Data block >>
== == ==
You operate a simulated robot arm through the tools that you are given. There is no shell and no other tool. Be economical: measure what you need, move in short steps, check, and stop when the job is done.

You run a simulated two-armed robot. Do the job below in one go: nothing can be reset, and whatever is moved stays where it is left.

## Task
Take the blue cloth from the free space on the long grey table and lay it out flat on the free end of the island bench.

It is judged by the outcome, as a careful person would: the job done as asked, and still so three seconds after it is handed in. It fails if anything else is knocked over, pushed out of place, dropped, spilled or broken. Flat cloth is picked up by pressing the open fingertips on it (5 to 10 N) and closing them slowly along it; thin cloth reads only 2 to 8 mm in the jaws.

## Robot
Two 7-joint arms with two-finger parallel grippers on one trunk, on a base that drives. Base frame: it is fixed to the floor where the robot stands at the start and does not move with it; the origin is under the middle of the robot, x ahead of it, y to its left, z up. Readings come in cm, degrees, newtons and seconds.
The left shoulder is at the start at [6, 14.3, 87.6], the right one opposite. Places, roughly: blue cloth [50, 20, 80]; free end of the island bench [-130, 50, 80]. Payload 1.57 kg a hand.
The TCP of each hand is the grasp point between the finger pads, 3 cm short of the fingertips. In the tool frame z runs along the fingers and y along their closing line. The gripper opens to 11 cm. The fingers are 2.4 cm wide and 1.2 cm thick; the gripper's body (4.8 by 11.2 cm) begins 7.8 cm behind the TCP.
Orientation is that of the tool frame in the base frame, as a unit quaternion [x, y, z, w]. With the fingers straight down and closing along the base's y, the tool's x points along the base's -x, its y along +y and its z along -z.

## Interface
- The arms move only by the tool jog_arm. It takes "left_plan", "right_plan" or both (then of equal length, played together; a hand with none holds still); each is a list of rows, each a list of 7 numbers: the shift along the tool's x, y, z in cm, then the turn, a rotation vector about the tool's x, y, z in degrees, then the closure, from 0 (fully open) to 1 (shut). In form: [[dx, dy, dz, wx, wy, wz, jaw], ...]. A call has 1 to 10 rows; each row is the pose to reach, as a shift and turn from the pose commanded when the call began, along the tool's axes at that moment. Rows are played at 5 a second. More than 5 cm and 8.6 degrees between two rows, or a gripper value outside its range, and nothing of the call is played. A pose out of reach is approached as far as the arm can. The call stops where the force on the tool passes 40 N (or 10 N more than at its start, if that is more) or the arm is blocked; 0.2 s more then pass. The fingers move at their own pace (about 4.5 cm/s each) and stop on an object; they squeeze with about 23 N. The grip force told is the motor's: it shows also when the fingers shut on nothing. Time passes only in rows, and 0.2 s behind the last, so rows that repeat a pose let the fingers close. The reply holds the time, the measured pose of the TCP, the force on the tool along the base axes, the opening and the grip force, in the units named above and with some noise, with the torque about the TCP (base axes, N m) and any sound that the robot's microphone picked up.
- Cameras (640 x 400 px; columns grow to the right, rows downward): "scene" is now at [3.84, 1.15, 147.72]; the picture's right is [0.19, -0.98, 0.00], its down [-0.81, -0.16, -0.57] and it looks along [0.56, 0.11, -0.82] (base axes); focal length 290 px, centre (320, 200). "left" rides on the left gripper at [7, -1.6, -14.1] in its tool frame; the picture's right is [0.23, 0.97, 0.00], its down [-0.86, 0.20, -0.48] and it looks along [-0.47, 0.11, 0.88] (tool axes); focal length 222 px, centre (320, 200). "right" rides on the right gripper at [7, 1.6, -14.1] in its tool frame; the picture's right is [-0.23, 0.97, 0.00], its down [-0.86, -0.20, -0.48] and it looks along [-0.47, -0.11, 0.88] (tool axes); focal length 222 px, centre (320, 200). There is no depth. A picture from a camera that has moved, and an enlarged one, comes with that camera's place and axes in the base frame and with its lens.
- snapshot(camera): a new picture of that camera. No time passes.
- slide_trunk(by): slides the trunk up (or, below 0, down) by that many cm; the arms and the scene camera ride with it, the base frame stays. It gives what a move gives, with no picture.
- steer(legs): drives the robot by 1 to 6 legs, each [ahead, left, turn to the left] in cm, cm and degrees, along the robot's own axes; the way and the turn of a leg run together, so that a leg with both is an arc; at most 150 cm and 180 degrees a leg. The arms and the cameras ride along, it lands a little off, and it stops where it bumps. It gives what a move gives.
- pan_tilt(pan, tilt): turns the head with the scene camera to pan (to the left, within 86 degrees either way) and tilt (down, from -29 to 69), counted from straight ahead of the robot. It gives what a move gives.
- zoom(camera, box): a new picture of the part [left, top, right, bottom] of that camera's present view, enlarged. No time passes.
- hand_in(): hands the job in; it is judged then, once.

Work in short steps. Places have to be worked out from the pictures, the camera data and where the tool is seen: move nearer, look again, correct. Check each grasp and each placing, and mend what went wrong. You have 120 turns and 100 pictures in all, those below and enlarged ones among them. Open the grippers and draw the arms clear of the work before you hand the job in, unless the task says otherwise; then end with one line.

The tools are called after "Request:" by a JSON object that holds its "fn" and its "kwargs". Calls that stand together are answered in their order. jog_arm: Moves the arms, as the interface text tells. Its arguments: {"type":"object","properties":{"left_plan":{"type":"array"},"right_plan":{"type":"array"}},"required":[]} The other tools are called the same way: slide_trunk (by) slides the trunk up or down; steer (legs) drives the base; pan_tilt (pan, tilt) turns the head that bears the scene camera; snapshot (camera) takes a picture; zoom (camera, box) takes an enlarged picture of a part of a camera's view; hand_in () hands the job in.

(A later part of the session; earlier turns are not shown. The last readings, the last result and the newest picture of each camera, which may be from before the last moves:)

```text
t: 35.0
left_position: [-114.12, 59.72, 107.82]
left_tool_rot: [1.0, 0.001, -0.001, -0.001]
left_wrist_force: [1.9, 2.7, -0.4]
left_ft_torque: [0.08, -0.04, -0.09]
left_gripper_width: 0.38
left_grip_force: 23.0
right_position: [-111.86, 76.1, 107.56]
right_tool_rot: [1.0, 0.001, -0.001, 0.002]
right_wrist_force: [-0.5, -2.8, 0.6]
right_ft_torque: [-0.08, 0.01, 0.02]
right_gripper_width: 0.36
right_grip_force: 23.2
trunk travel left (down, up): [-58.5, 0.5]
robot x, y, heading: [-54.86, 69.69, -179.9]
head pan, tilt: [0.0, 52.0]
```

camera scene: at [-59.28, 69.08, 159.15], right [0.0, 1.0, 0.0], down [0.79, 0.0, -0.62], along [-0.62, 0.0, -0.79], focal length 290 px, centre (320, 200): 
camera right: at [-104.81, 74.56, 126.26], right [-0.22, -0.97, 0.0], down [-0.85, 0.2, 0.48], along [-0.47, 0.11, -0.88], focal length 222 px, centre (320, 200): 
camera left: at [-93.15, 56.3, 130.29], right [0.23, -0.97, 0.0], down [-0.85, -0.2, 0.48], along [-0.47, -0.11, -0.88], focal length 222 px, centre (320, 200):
== == ==
Stated exercise >> All of the material must be reproduced exactly. Use JSON: a list with one string for each line that is not empty.

Response for this exercise >>
[
  "You operate a simulated robot arm through the tools that you are given. There is no shell and no other tool. Be economical: measure what you need, move in short steps, check, and stop when the job is done.",
  "You run a simulated two-armed robot. Do the job below in one go: nothing can be reset, and whatever is moved stays where it is left.",
  "## Task",
  "Take the blue cloth from the free space on the long grey table and lay it out flat on the free end of the island bench.",
  "It is judged by the outcome, as a careful person would: the job done as asked, and still so three seconds after it is handed in. It fails if anything else is knocked over, pushed out of place, dropped, spilled or broken. Flat cloth is picked up by pressing the open fingertips on it (5 to 10 N) and closing them slowly along it; thin cloth reads only 2 to 8 mm in the jaws.",
  "## Robot",
  "Two 7-joint arms with two-finger parallel grippers on one trunk, on a base that drives. Base frame: it is fixed to the floor where the robot stands at the start and does not move with it; the origin is under the middle of the robot, x ahead of it, y to its left, z up. Readings come in cm, degrees, newtons and seconds.",
  "The left shoulder is at the start at [6, 14.3, 87.6], the right one opposite. Places, roughly: blue cloth [50, 20, 80]; free end of the island bench [-130, 50, 80]. Payload 1.57 kg a hand.",
  "The TCP of each hand is the grasp point between the finger pads, 3 cm short of the fingertips. In the tool frame z runs along the fingers and y along their closing line. The gripper opens to 11 cm. The fingers are 2.4 cm wide and 1.2 cm thick; the gripper's body (4.8 by 11.2 cm) begins 7.8 cm behind the TCP.",
  "Orientation is that of the tool frame in the base frame, as a unit quaternion [x, y, z, w]. With the fingers straight down and closing along the base's y, the tool's x points along the base's -x, its y along +y and its z along -z.",
  "## Interface",
  "- The arms move only by the tool jog_arm. It takes \"left_plan\", \"right_plan\" or both (then of equal length, played together; a hand with none holds still); each is a list of rows, each a list of 7 numbers: the shift along the tool's x, y, z in cm, then the turn, a rotation vector about the tool's x, y, z in degrees, then the closure, from 0 (fully open) to 1 (shut). In form: [[dx, dy, dz, wx, wy, wz, jaw], ...]. A call has 1 to 10 rows; each row is the pose to reach, as a shift and turn from the pose commanded when the call began, along the tool's axes at that moment. Rows are played at 5 a second. More than 5 cm and 8.6 degrees between two rows, or a gripper value outside its range, and nothing of the call is played. A pose out of reach is approached as far as the arm can. The call stops where the force on the tool passes 40 N (or 10 N more than at its start, if that is more) or the arm is blocked; 0.2 s more then pass. The fingers move at their own pace (about 4.5 cm/s each) and stop on an object; they squeeze with about 23 N. The grip force told is the motor's: it shows also when the fingers shut on nothing. Time passes only in rows, and 0.2 s behind the last, so rows that repeat a pose let the fingers close. The reply holds the time, the measured pose of the TCP, the force on the tool along the base axes, the opening and the grip force, in the units named above and with some noise, with the torque about the TCP (base axes, N m) and any sound that the robot's microphone picked up.",
  "- Cameras (640 x 400 px; columns grow to the right, rows downward): \"scene\" is now at [3.84, 1.15, 147.72]; the picture's right is [0.19, -0.98, 0.00], its down [-0.81, -0.16, -0.57] and it looks along [0.56, 0.11, -0.82] (base axes); focal length 290 px, centre (320, 200). \"left\" rides on the left gripper at [7, -1.6, -14.1] in its tool frame; the picture's right is [0.23, 0.97, 0.00], its down [-0.86, 0.20, -0.48] and it looks along [-0.47, 0.11, 0.88] (tool axes); focal length 222 px, centre (320, 200). \"right\" rides on the right gripper at [7, 1.6, -14.1] in its tool frame; the picture's right is [-0.23, 0.97, 0.00], its down [-0.86, -0.20, -0.48] and it looks along [-0.47, -0.11, 0.88] (tool axes); focal length 222 px, centre (320, 200). There is no depth. A picture from a camera that has moved, and an enlarged one, comes with that camera's place and axes in the base frame and with its lens.",
  "- snapshot(camera): a new picture of that camera. No time passes.",
  "- slide_trunk(by): slides the trunk up (or, below 0, down) by that many cm; the arms and the scene camera ride with it, the base frame stays. It gives what a move gives, with no picture.",
  "- steer(legs): drives the robot by 1 to 6 legs, each [ahead, left, turn to the left] in cm, cm and degrees, along the robot's own axes; the way and the turn of a leg run together, so that a leg with both is an arc; at most 150 cm and 180 degrees a leg. The arms and the cameras ride along, it lands a little off, and it stops where it bumps. It gives what a move gives.",
  "- pan_tilt(pan, tilt): turns the head with the scene camera to pan (to the left, within 86 degrees either way) and tilt (down, from -29 to 69), counted from straight ahead of the robot. It gives what a move gives.",
  "- zoom(camera, box): a new picture of the part [left, top, right, bottom] of that camera's present view, enlarged. No time passes.",
  "- hand_in(): hands the job in; it is judged then, once.",
  "Work in short steps. Places have to be worked out from the pictures, the camera data and where the tool is seen: move nearer, look again, correct. Check each grasp and each placing, and mend what went wrong. You have 120 turns and 100 pictures in all, those below and enlarged ones among them. Open the grippers and draw the arms clear of the work before you hand the job in, unless the task says otherwise; then end with one line.",
  "The tools are called after \"Request:\" by a JSON object that holds its \"fn\" and its \"kwargs\". Calls that stand together are answered in their order. jog_arm: Moves the arms, as the interface text tells. Its arguments: {\"type\":\"object\",\"properties\":{\"left_plan\":{\"type\":\"array\"},\"right_plan\":{\"type\":\"array\"}},\"required\":[]} The other tools are called the same way: slide_trunk (by) slides the trunk up or down; steer (legs) drives the base; pan_tilt (pan, tilt) turns the head that bears the scene camera; snapshot (camera) takes a picture; zoom (camera, box) takes an enlarged picture of a part of a camera's view; hand_in () hands the job in.",
  "(A later part of the session; earlier turns are not shown. The last readings, the last result and the newest picture of each camera, which may be from before the last moves:)",
  "```text",
  "t: 35.0",
  "left_position: [-114.12, 59.72, 107.82]",
  "left_tool_rot: [1.0, 0.001, -0.001, -0.001]",
  "left_wrist_force: [1.9, 2.7, -0.4]",
  "left_ft_torque: [0.08, -0.04, -0.09]",
  "left_gripper_width: 0.38",
  "left_grip_force: 23.0",
  "right_position: [-111.86, 76.1, 107.56]",
  "right_tool_rot: [1.0, 0.001, -0.001, 0.002]",
  "right_wrist_force: [-0.5, -2.8, 0.6]",
  "right_ft_torque: [-0.08, 0.01, 0.02]",
  "right_gripper_width: 0.36",
  "right_grip_force: 23.2",
  "trunk travel left (down, up): [-58.5, 0.5]",
  "robot x, y, heading: [-54.86, 69.69, -179.9]",
  "head pan, tilt: [0.0, 52.0]",
  "```",
  "camera scene: at [-59.28, 69.08, 159.15], right [0.0, 1.0, 0.0], down [0.79, 0.0, -0.62], along [-0.62, 0.0, -0.79], focal length 290 px, centre (320, 200): ",
  "camera right: at [-104.81, 74.56, 126.26], right [-0.22, -0.97, 0.0], down [-0.85, 0.2, 0.48], along [-0.47, 0.11, -0.88], focal length 222 px, centre (320, 200): ",
  "camera left: at [-93.15, 56.3, 130.29], right [0.23, -0.97, 0.0], down [-0.85, -0.2, 0.48], along [-0.47, -0.11, -0.88], focal length 222 px, centre (320, 200):"
]